When we started, it was our aim to combine piano and soundscapes. We wanted both to be inspired by field recordings and our surroundings in a free-flowing improvised style.
Frances uses a combination of real pianos and high quality sampled ones, which she plays on her MIDI keyboard. I use Ableton Live as the foundation for my composition and live performance. The key for us is to be able to improvise as freely as possible during the performance. We record this performance as an Ableton Live set, which captures everything in a form we can then edit. We then take this in to the recording studio to edit and adjust it to make a final mastered version.
This free and improvisational workflow is really enjoyable to work with during the performance. The recording of “everything” as MIDI notes allows us to make a more polished re-interpretation of our performance for a recorded version.
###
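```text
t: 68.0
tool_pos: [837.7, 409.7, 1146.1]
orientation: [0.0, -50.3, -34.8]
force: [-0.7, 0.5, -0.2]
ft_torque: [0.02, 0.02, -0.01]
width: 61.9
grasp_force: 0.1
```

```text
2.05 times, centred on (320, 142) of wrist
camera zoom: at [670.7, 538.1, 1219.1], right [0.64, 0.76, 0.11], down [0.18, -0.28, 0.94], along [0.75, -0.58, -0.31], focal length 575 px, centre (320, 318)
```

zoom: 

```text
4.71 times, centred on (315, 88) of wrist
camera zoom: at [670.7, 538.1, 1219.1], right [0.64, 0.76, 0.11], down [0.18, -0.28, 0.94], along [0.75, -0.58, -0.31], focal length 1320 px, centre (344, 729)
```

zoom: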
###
Our first approach to working together was based on a single copy of Ableton Live running on my Mac. The keyboard was connected via MIDI and the real piano as an audio track. The keyboard is usually running into a Native Instruments Kontakt 5 sampler plug-in. The soundscapes and other electronic instruments were controlled from an Ableton Push 2 and other MIDI control surfaces.
This approach was great for recording everything in sync. However, it was a lot of extra work for me managing the piano while I was performing but most importantly Frances was unable to adjust her sound whilst playing the piano without involving me. This was not what we were aiming for but got us going!
With the advent of Ableton Link technology, we had an easy way to synchronise 2 or more copies of Ableton Live across ethernet. This opened up the possibility of running the piano and keyboards separately from my soundscapes and electronic instruments. This gave Frances the ability to really use Ableton Live while playing and freeing me up to be more creative live.
Synchronised Ableton Live Setup
The effects and arpeggiator were easy to provide with the core features of Ableton. We set up a Novation Launch Control and mapped the controls to the parameters she wished to adjust. Keeping this near the keyboard allowed her to make level adjustments and parameter changes to effects as she played.
Piano setting control
The second feature she needed was a way to quickly switch between various presets and effects in Ableton. I created a Max4Live plugin to help with this. The 8 buttons on the Launch Control allow a quick switching mechanism between combinations of tracks; each track setup for a different sound.
The plug-in has 8 settings across the top and a grid control down the side which allows you to set which track combinations are enabled in the live set.
MIDI based Piano Pedal Looper
Frances really likes to build up layers of piano switching between the MIDI keyboard and a real piano. After hunting all over the Internet, we did not find anything that was suitable. There are lots of amazing analog loopers which we could have used for the live performance but once converted into audio we were unable to fully edit and reinterpret the keyboard afterwards in the studio.
The basic facilities provided by Ableton for midi loop creation and editing were what we needed but they were just impossible to use while playing the keyboard live as they all require looking at the screen and operating the mouse.
It was time to build our own!
Using max4Live, it is possible to access almost all aspects of Ableton Live programatically, this seemed like a good start. Then, after watching Tom Cosm demonstrate what he had done with a max4Live looping project I was inspired!
Quite a lot of effort later, we have our MIDI looper! The aim was to allow loops to be recorded, erased and stopped without looking at the laptop or taking fingers off the keyboard. It was also important to be able to sync new clips with pre-prepared loop clips as this opens up all sorts of creative possibilities. They can also act a backup loops when performing live. We wanted the whole thing to work within Ableton Live and make a Native Instruments Machine Jam; the main focus for mixing, starting and stopping loops.
We decided on a 3 pedal interface for the looper. The pedals are used as follows: Left for starting a loop recording. Middle for moving onto the next loop to allow layers of loops to be built up. Right to erase or undo a loop recording and allow it to be re-recorded. There is no need to touch anything else to use the looper. This was very important for us.
When a loop is created it appears on the Machine Jam as a clip. It can then be started, stopped, duplicated, re-colored and so on just as any other clip in Ableton can be.
The picture below shows the looper with some pre-prepared loops on the left side of the grid – ready to go. When new loops are recorded they appear on the top row of the grid. The touch-strips allow the loops to be mixed live.
The Max4Live plug-in has options for quantisation so one can set the loop length. There is a mode that allows the first clip to act as the master. Whatever the length of the first clip is will set the loop length quantisation for the other 5 loop tracks.
The blue bar on the right shows the position in the loop. It was helpful for debugging but does not get much use now. There are 6 looper tracks, which can be used or everything can be locked down to just use the first one.
This plug-in is also integrated with the piano settings plug-in described above. In this way, when a loop starts recording the piano setting is temporarily set to a fixed piano sound 1. After the loop is running the settings then go back to the original piano sound.